Penculikan terjadi ketika sekitar seribu anak hendak masuk ruang kelas pukul 08.00. Sekonyong-konyong, orang-orang bersenjata datang dan menembaki mereka. Anak-anak dan guru berhamburan melarikan diri. Para pelajar diculik dalam waktu hanya sekitar lima menit. Belum jelas kelompok mana yang melakukan aksi ini.
Otoritas militer Negara Bagian Kaduna mengumumkan bahwa tentara yang dibantu polisi tengah mencari dan memburu kelompok bersenjata pelaku penculikan.
Penculikan pelajar dalam jumlah besar juga terjadi pada 10 tahun lalu. Ketika itu, 276 perempuan pelajar diculik dari asrama mereka di Chibok. Pelaku penculikan ialah kelompok ekstrem Boko Haram. Nasib 90-an siswi korban penculikan itu masih belum diketahui sampai sekarang.
Penculikan yang diikuti permintaan tebusan kini sering terjadi dan sudah menjadi momok di Nigeria, meski jumlahnya tidak sebanyak insiden di Chibok dan Kuriga. Hampir setiap hari berita tersebut muncul. Keluarga-keluarga korban pun harus mengalami kesedihan dan mencari tambahan penghasilan guna membayar tebusan.
Apa yang terjadi di Nigeria kembali menunjukkan bahwa anak-anak paling rentan sebagai korban di tengah situasi konflik. Mereka tidak berdaya menghadapi konflik orang-orang dewasa. Pertarungan berlatar belakang politik, ideologi, sosial, dan ekonomi akan menempatkan anak pada posisi yang paling dirugikan.
Para korban yang masih di bawah umur itu harus mengalami kekerasan fisik dan mental yang belum dapat dipahami mengingat jiwa mereka yang masih anak-anak. Kerugian paling besar tentu saja masa depan. Anak-anak yang diculik, mengalami kekerasan, dan menderita akibat trauma yang ditimbulkannya serta memiliki masa depan suram. Trauma dan beban mental, atau luka fisik yang parah, membuat anak-anak harus mengubur dalam-dalam impian masa depan yang gemilang.

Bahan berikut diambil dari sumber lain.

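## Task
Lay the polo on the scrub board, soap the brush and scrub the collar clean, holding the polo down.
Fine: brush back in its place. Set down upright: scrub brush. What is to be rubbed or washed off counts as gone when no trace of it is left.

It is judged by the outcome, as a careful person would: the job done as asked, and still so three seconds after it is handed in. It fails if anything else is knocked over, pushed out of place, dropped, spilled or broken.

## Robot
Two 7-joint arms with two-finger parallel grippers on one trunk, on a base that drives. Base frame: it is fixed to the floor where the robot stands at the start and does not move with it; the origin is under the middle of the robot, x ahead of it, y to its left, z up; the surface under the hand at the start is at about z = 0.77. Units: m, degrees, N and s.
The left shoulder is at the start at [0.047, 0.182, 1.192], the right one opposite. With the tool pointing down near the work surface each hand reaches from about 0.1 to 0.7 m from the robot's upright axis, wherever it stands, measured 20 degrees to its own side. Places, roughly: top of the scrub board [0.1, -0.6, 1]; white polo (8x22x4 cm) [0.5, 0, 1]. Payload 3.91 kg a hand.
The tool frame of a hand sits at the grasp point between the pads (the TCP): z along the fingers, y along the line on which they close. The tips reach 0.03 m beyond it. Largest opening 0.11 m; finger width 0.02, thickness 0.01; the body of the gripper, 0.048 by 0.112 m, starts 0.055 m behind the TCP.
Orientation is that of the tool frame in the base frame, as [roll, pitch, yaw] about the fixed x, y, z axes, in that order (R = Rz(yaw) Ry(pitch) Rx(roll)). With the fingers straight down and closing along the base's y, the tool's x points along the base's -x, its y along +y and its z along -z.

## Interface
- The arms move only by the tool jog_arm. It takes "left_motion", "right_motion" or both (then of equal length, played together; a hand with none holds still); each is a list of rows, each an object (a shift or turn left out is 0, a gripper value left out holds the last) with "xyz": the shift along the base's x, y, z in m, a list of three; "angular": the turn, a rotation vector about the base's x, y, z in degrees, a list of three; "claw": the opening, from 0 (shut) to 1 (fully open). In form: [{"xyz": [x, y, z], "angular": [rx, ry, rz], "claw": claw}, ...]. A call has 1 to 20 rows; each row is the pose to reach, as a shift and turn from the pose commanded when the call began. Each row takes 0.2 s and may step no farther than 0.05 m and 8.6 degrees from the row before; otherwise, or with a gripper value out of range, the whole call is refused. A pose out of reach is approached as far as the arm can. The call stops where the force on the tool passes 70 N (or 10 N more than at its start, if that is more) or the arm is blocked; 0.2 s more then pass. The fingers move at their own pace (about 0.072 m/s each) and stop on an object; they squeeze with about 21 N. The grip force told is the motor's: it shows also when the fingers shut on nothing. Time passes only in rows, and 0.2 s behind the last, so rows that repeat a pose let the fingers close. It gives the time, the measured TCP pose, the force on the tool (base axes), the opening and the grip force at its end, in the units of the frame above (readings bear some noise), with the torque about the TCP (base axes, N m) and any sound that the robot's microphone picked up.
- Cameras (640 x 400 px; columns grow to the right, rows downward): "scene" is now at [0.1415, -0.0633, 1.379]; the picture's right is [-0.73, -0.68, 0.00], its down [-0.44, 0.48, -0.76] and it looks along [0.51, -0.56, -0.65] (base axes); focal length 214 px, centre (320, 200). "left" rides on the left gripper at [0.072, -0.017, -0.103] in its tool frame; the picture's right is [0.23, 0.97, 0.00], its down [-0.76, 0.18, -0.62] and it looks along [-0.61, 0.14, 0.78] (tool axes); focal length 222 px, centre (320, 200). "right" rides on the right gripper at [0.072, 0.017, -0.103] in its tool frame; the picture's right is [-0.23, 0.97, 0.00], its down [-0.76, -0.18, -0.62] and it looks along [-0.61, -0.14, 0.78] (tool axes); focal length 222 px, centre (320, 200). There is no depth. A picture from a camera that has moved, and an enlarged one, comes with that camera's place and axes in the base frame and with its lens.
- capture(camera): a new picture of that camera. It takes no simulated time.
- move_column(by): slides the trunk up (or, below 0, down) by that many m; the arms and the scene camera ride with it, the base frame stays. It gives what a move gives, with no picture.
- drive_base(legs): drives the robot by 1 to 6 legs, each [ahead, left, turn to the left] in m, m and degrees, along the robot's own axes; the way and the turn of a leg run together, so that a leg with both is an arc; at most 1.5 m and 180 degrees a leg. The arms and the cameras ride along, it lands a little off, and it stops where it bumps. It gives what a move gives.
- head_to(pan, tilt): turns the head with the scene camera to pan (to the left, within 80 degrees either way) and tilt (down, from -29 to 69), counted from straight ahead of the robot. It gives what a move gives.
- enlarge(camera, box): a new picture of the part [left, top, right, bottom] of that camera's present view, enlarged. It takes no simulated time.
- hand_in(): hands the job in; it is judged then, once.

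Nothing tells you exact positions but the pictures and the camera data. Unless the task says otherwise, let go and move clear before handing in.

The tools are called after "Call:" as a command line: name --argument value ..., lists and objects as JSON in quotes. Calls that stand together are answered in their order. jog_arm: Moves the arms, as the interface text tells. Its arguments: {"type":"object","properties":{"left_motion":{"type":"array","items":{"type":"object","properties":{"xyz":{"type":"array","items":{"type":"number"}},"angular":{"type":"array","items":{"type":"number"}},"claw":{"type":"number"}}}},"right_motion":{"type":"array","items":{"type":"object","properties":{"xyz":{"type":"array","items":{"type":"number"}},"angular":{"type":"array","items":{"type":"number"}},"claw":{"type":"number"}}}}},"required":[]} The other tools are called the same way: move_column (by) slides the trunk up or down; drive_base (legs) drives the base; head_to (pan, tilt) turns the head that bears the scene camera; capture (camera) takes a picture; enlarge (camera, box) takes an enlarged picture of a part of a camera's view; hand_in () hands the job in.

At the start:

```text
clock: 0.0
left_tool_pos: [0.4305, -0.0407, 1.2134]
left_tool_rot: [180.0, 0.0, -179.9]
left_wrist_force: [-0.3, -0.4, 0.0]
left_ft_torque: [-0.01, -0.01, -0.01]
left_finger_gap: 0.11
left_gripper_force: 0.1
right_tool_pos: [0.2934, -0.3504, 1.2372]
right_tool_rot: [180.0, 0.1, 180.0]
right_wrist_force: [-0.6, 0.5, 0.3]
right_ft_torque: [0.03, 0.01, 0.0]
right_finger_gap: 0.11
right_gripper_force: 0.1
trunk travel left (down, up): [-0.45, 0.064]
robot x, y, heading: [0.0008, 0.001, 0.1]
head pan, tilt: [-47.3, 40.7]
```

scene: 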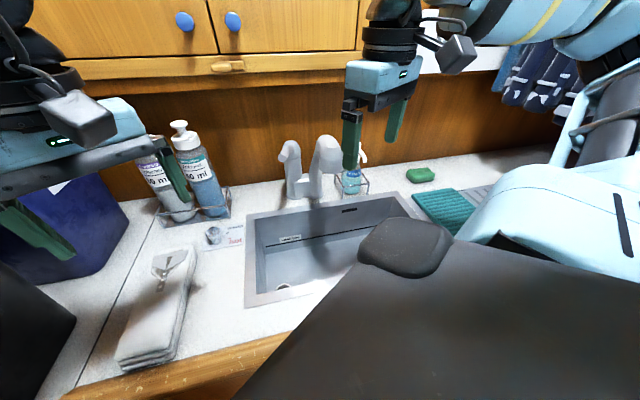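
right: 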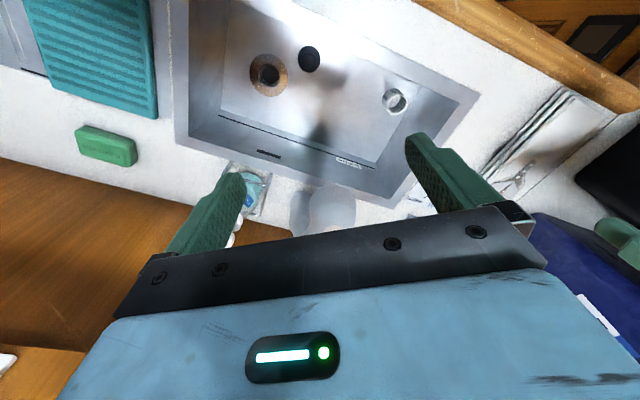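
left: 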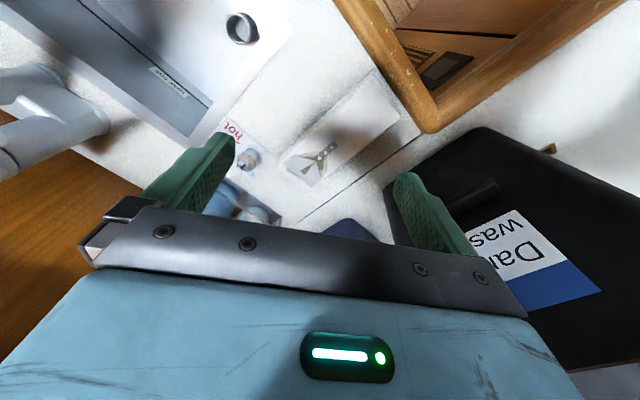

Kita mengecam keras siapa pun yang menjadikan anak-anak sebagai korban. Hal yang penting pula, negara harus menunjukkan perannya untuk melindungi warganya, terutama yang paling lemah, dalam hal ini anak-anak. Para politisi yang mengelola negara bertanggung jawab atas isak tangis keluarga dan anak-anak yang menjadi korban penculikan. Negara yang kuat sekaligus demokratis dan bebas korupsi merupakan prasyarat untuk mewujudkan negeri yang sungguh-sungguh melindungi anak.